I see an implied primitivism in this view. Past eras of history were simple, much more local. Then when you make a decision, all the necessary thinking is right there in front of you. Modernity has produced interlocking webs that remove an individual from the full context in which the products around them come from, becoming overly complex ethically and morally in the process. This vaguely reminds me of Jean-Jacques Rousseau’s idea of the innocent noble savage or that mass society corrupts individuals, and also Mahatma Gandhi’s view that humans are best off living local lives in their small communities but that mass travel and communication has corrupted humanity as it forced it to scale up. In contrast to many primitivist thinkers, though, the show does not consider a return to “simple society” to be realistic, instead ultimately arguing that the retribution nature of moral criticism is what has got to give. 

As an anthropologist, I view such primitivism as an oversimplification of past periods of human history. Humanity has almost always been interconnected in multilayered connections. The show imagines the past as a kind of simplified ideal that solves some of the complexities they see in today’s world. I would say that individual decisions have always been complex, with full knowledge of the implications of one’s actions across other communities beyond one’s familiarity practically unknowable. 

Second, by arguing that absolutely no one has gotten into The Good Place, the show implies that modern injustices implicate everyone to an overwhelming degree, which flies in the face of how injustice seems unevenly distributed in the world. The show consistently states that no one has gotten into the Good Place for 500 years. So the societal shifts that prevented people from being able to get into the Good Place started 500 years ago. That corresponds rather well to the rise of European colonialism and the start of what many historians call the “modern era” in the 1500s and 1600s (and the very end of the 1400s). European colonialism changed many of the global relationships and power dynamics around the world, resulting in the societal systems that still last in various forms today (such as capitalism, which the current distribution of places in the world are “wealthy” and not, etc.). These systems seem to be exactly what creates the complex social systems that make moral decision-making now overly complicated. 

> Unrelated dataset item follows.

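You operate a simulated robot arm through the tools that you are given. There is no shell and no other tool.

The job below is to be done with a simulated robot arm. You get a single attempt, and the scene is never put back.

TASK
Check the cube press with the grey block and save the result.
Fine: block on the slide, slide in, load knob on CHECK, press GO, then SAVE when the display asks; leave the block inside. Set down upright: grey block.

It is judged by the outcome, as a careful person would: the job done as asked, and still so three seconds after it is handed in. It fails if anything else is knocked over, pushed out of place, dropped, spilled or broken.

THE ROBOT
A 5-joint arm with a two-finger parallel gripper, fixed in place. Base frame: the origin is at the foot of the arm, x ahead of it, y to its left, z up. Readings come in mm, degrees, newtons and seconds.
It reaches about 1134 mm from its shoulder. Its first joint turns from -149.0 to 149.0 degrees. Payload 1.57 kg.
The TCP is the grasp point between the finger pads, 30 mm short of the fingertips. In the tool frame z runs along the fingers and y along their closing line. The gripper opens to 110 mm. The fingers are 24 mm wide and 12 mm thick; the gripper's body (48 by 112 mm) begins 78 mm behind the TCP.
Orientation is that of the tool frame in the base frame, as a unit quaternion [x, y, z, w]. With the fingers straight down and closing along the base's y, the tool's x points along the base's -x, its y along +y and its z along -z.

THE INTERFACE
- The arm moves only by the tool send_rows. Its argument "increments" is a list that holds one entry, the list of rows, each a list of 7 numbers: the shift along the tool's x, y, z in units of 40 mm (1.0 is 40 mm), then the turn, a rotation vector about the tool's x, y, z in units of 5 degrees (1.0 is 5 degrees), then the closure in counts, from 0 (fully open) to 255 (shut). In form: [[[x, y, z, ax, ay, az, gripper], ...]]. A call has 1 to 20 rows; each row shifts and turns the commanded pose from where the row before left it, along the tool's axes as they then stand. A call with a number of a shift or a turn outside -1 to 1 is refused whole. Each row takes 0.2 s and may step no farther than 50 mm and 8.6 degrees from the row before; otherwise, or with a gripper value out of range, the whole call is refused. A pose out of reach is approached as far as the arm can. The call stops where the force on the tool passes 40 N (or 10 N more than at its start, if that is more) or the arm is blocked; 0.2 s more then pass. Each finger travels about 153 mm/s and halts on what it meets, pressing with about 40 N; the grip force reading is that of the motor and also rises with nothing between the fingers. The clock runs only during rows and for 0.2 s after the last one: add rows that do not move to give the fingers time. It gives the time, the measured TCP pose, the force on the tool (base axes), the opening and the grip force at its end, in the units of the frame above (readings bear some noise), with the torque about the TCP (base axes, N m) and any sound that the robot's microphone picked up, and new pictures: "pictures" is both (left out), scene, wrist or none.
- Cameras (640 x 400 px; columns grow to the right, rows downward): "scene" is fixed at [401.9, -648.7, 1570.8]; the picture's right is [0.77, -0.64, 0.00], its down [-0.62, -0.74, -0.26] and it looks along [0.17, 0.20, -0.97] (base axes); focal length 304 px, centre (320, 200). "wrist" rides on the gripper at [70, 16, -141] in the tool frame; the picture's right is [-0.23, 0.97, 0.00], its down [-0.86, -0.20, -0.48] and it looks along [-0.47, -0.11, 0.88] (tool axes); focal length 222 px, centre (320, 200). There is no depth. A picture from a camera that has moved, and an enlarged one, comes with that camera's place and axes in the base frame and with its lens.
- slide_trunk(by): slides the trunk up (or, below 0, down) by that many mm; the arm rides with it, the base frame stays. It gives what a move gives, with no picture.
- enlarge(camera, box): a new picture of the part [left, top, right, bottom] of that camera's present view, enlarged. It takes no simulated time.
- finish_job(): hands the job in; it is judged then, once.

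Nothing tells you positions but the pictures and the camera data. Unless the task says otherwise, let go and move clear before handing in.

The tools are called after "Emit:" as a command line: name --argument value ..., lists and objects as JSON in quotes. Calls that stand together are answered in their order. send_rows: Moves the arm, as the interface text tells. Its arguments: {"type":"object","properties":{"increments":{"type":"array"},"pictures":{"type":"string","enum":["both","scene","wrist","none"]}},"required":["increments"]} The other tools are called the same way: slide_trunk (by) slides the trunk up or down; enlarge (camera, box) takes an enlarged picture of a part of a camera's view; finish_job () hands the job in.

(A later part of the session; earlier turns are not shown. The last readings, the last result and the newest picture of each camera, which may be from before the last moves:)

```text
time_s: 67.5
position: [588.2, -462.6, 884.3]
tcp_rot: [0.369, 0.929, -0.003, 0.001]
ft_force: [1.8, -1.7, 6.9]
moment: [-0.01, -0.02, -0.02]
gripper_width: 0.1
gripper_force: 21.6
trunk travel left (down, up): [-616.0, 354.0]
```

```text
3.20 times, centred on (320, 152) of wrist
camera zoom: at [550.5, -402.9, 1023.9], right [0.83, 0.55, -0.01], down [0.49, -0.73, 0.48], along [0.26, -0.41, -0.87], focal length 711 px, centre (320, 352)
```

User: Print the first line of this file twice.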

The show portrays everyone as damned with no distinction of their position within these global forces, despite the fact that people have had very different positions within these systems. For starters, 500 years ago was the start of European’s subjugating large parts of the world and forcing pretty much all other peoples to produce resources for their benefit. Sure, overtime this may have embroiled people born in Europe and maybe even their colonies in implied forms of complicity against injustice outside of their control, but it took hundreds of years for European colonialism to cast its shadow across the entire world. It did not just start 500 years ago. What about people in Oceania who due to geographic isolation had no real contact with Europeans or those implicated in European colonization until the 1700s or 1800s? For example, was everyone from Australia in the 1600s, who had no knowledge of these forces because they did not know about these other parts of the world, subjected to eternal damnation for all time? The show says, “Yes,” when it says that absolutely no human has been able to make it to the Good Place in the last 500 years, even though some of their societies may have looked more like the hunter-gathering society the boy discussed above lived in. This arbitrary caught off of 500 years makes some sense within European history, and in presenting it as such a unilateral caught off, they are eurocentrically presenting European history as the history of all peoples. 

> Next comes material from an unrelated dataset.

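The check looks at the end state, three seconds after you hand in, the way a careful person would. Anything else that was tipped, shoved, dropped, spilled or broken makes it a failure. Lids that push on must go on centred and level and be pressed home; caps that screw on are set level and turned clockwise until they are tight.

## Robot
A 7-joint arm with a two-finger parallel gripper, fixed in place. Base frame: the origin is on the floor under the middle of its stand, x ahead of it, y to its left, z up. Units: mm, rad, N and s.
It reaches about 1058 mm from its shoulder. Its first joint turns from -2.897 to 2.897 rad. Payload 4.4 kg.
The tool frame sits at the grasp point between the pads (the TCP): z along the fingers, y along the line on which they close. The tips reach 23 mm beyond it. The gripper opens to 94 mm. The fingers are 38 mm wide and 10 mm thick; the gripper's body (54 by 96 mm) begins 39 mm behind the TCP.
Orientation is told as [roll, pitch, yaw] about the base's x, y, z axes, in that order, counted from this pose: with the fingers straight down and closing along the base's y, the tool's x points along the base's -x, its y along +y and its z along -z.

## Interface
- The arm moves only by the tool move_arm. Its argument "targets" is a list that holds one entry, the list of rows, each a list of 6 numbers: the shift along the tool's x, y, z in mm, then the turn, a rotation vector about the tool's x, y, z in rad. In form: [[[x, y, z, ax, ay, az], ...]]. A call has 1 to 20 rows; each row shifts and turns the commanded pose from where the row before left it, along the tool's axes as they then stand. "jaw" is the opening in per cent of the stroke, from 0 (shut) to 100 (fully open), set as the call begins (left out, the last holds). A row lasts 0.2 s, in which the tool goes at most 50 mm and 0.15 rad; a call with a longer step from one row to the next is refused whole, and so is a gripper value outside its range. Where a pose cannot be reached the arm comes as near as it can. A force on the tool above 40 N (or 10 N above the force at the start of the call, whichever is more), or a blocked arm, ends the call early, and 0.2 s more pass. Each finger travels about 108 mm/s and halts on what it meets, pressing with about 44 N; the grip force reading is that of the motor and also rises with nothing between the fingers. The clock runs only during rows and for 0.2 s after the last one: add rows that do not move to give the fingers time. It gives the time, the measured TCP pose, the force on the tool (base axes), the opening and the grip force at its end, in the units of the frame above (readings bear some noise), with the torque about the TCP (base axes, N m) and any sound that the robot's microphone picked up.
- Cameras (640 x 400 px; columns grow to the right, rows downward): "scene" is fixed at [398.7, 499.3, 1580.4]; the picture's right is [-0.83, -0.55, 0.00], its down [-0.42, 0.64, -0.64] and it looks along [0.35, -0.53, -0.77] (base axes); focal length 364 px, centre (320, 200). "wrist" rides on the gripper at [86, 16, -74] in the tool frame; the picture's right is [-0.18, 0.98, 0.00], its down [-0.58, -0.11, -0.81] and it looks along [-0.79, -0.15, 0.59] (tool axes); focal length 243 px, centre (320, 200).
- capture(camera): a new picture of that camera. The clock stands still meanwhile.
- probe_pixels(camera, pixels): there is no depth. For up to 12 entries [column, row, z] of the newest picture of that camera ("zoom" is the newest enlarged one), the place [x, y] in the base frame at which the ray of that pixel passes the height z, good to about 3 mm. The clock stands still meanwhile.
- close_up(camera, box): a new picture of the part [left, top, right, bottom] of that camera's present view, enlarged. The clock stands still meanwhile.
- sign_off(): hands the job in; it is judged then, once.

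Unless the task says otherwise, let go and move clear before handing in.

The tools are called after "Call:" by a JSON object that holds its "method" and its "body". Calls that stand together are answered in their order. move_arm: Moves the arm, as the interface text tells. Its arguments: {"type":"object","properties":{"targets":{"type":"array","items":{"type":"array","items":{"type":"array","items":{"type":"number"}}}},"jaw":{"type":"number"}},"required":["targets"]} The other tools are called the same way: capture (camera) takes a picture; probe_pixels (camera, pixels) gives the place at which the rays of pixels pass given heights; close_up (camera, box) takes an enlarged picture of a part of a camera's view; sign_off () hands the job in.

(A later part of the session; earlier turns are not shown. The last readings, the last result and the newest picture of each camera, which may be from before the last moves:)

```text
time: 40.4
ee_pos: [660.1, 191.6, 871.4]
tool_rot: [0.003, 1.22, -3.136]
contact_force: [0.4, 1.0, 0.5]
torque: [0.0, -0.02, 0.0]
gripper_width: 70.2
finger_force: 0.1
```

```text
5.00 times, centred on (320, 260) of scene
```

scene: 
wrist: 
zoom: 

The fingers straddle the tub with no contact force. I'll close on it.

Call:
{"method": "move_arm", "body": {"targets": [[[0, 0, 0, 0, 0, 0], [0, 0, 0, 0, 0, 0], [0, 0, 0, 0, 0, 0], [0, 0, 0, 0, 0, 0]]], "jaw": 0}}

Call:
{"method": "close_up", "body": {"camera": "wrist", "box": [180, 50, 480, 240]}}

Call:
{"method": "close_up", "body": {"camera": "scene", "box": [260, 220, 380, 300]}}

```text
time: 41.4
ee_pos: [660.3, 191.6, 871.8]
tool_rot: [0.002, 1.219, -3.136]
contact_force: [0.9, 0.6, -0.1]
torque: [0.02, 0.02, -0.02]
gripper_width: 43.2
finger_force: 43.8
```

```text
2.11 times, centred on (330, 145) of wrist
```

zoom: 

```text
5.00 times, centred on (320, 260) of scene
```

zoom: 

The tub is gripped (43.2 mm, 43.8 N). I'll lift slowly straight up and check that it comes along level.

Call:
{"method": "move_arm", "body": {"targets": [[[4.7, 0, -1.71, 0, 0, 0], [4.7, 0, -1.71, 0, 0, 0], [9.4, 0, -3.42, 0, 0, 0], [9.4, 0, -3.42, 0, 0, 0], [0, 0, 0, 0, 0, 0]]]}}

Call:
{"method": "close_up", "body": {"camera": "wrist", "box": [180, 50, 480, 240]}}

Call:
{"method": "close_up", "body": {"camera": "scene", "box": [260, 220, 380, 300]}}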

Furthermore, it almost exclusively portrays everyone as beneficiaries of this inevitable system, despite the fact that inequalities distribute decision-making unequally. The victims of modern injustices are just as damned for all time as those who benefit from or at least live in a society that benefits from such injustices. For example, the oppressed farmer who picked the flower in the above example would also be damned for all time. Was this farmer’s decision just as complicit in systems of injustice? 

Consider an example of US slavery to illustrate how absurd that would. During the slave era around the 1830s to 1850s, large swathes of US Americans were complicit in the slave trade. Not just the slave owners who directly owned the slaves, but the (usually) white managers who oversaw the slaves work each day, those who transported the cotton in the South and beyond, made it into shirts (at that time, increasingly this happened in mills in the US North and England), the banks (usually in the North) who organized and traded off of Southern Cotton from the South, and other parts of the world that bought the cheap textiles. Sure, the system was an awful injustice with multiple layers of complicity, but how complicit was your average Black slave? He or she has no (or little) choice in producing the cotton and very limited choices in terms of what they consume as “owned property.” But in the show, that slave received eternal damnation, since their choices evidently also made the world a worse place. 

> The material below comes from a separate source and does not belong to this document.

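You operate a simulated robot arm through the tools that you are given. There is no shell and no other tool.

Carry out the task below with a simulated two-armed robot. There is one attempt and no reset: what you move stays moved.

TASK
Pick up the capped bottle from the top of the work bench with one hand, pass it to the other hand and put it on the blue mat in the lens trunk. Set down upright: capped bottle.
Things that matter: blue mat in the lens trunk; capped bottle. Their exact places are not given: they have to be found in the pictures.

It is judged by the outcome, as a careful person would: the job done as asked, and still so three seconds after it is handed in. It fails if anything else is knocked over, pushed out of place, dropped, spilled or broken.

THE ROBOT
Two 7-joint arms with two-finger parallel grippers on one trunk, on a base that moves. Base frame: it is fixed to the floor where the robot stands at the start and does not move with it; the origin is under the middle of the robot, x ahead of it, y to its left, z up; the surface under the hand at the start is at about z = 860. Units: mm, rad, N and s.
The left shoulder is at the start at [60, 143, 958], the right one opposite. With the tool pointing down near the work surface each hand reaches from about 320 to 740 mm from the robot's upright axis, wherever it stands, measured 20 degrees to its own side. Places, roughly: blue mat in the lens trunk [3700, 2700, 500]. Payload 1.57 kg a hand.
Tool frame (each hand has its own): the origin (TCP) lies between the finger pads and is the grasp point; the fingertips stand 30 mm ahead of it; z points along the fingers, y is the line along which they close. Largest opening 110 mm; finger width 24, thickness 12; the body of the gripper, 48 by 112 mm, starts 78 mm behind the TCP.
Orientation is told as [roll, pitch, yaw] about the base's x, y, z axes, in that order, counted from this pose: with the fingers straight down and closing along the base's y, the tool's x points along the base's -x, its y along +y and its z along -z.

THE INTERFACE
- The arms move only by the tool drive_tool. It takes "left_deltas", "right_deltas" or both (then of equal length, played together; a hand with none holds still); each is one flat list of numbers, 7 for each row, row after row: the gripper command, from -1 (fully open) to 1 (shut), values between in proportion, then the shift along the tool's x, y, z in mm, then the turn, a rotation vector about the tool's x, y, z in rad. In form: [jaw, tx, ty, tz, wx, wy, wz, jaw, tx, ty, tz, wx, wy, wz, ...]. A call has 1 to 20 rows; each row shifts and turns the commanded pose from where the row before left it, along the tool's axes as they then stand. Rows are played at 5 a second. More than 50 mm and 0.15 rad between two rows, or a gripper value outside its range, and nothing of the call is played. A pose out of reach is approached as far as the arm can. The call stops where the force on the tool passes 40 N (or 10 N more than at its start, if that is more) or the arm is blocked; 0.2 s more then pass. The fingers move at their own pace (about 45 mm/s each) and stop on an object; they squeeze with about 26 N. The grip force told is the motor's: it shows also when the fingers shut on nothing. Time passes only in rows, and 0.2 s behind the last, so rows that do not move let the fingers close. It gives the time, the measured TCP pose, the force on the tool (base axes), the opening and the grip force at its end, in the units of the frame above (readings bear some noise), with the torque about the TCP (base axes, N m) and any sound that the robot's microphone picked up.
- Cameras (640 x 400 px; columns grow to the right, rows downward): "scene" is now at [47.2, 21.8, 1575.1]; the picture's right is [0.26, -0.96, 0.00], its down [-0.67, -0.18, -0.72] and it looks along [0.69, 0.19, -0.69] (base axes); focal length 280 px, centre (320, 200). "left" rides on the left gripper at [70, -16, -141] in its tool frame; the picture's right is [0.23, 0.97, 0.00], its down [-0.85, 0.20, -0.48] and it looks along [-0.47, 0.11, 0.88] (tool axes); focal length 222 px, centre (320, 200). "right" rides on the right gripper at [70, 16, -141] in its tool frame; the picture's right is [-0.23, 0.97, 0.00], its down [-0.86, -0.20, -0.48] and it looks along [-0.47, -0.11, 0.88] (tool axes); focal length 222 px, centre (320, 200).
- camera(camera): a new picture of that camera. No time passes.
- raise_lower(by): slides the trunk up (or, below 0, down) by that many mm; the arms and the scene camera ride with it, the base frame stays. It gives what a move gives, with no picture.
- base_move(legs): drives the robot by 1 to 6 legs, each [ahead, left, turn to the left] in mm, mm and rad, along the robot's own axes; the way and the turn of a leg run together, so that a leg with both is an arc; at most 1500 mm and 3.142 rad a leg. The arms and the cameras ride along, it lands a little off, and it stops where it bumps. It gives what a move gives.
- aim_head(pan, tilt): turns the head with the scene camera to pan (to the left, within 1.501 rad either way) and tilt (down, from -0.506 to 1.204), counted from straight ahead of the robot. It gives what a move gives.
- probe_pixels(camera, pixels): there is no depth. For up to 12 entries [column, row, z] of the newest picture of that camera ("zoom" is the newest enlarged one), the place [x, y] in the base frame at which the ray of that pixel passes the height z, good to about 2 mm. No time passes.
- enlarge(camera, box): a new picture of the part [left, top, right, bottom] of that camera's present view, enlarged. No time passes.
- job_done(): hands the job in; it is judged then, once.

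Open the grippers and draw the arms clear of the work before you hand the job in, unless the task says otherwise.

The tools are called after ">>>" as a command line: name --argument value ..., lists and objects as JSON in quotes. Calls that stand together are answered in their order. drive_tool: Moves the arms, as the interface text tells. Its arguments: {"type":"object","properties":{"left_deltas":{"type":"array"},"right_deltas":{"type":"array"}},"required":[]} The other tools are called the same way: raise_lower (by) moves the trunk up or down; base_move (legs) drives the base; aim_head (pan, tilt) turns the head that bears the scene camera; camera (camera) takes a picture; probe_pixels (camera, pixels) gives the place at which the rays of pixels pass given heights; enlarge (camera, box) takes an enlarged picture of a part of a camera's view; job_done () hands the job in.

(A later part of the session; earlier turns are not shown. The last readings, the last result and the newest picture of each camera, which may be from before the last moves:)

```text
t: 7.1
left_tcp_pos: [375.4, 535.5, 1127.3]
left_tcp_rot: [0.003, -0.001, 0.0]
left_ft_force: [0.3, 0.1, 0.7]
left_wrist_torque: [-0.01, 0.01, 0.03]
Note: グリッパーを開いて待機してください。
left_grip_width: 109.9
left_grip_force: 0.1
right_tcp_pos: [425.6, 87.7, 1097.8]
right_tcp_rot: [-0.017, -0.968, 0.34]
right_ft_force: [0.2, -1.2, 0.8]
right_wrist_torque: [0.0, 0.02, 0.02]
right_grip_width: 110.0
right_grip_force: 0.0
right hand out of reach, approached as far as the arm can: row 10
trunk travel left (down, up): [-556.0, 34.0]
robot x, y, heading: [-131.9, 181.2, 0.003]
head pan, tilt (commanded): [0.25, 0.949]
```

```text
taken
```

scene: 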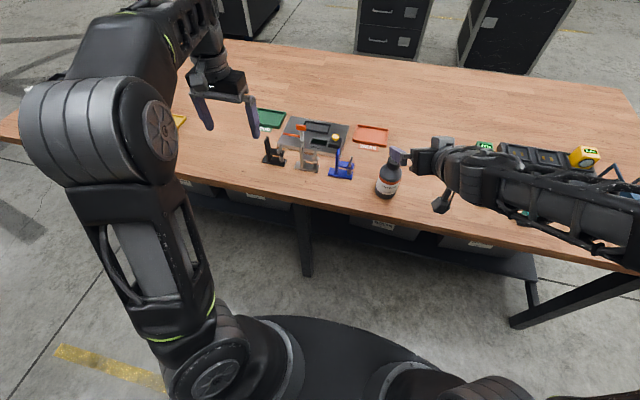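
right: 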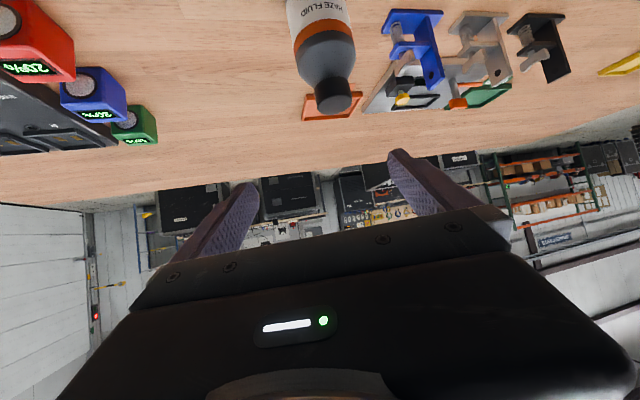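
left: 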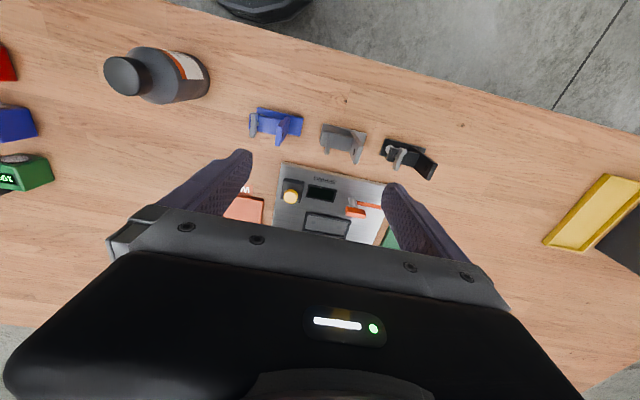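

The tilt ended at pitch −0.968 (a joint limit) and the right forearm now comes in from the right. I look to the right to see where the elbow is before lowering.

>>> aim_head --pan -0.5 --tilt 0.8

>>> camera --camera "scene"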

This view of the modern world in terms of becoming trapped by complex choices where it’s unrealistic to understand and respond properly to how everyday decisions and objects prioritizes the perspective of the privileged beneficiaries of these global forces. It reflects a bias for the experience of US Americans, especially US Americans who are middle class or above, the show’s primary audience. The United States has been a major beneficiary of the global world order, with many parts of the world directly or indirectly committed to producing items to feed our economy, often with unjustly poor wages and conditions. 

Thus, I think the show compellingly demonstrates one way to experience the funneling of vast resources to the United States and other places that primarily benefit from the contemporary global system. In the US, this can feel like an uncertainty over the morality of how the various goods we might buy have arrived on our shelves and the difficulties understanding the ins-and-outs of the vast supply chains necessary to provide us with these cheap goods in the first place. To be clear, they have great insights into what this experience is like, something uncommon for sitcoms to try to tackle. 

At the same time, by universalizing it as the experience of every single human over the last 500 years, it reflects a bias towards a rather limited and privileged perspective on these global forces. The idea that this is just as much a problem for slaves as discussed above, for example, or that their decisions also have made them complicit in unjust systems resulting in their damnation is insulting. The same would also apply to the other forms of injustice and oppression committed around the world. It tangles the beneficiaries and victims of injustices as just as complicit in the system itself. I appreciate that the show tries to tackle the moral complexity of basic life decisions and injustices committed around the world, but I wish it had done so in a way that did not imply that everyone had the same basic experience of these injustices.